◆ Problem statement
The exercise asks for every line of the data to be reproduced exactly.

◆ Data
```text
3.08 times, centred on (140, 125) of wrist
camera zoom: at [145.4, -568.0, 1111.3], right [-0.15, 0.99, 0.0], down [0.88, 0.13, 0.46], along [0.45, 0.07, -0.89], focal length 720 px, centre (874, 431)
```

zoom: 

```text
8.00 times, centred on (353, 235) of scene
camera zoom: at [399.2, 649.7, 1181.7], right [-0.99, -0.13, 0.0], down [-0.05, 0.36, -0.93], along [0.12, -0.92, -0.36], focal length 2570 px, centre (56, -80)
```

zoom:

◆ Complete answer
```text
3.08 times, centred on (140, 125) of wrist
camera zoom: at [145.4, -568.0, 1111.3], right [-0.15, 0.99, 0.0], down [0.88, 0.13, 0.46], along [0.45, 0.07, -0.89], focal length 720 px, centre (874, 431)
```

zoom: 

```text
8.00 times, centred on (353, 235) of scene
camera zoom: at [399.2, 649.7, 1181.7], right [-0.99, -0.13, 0.0], down [-0.05, 0.36, -0.93], along [0.12, -0.92, -0.36], focal length 2570 px, centre (56, -80)
```

zoom:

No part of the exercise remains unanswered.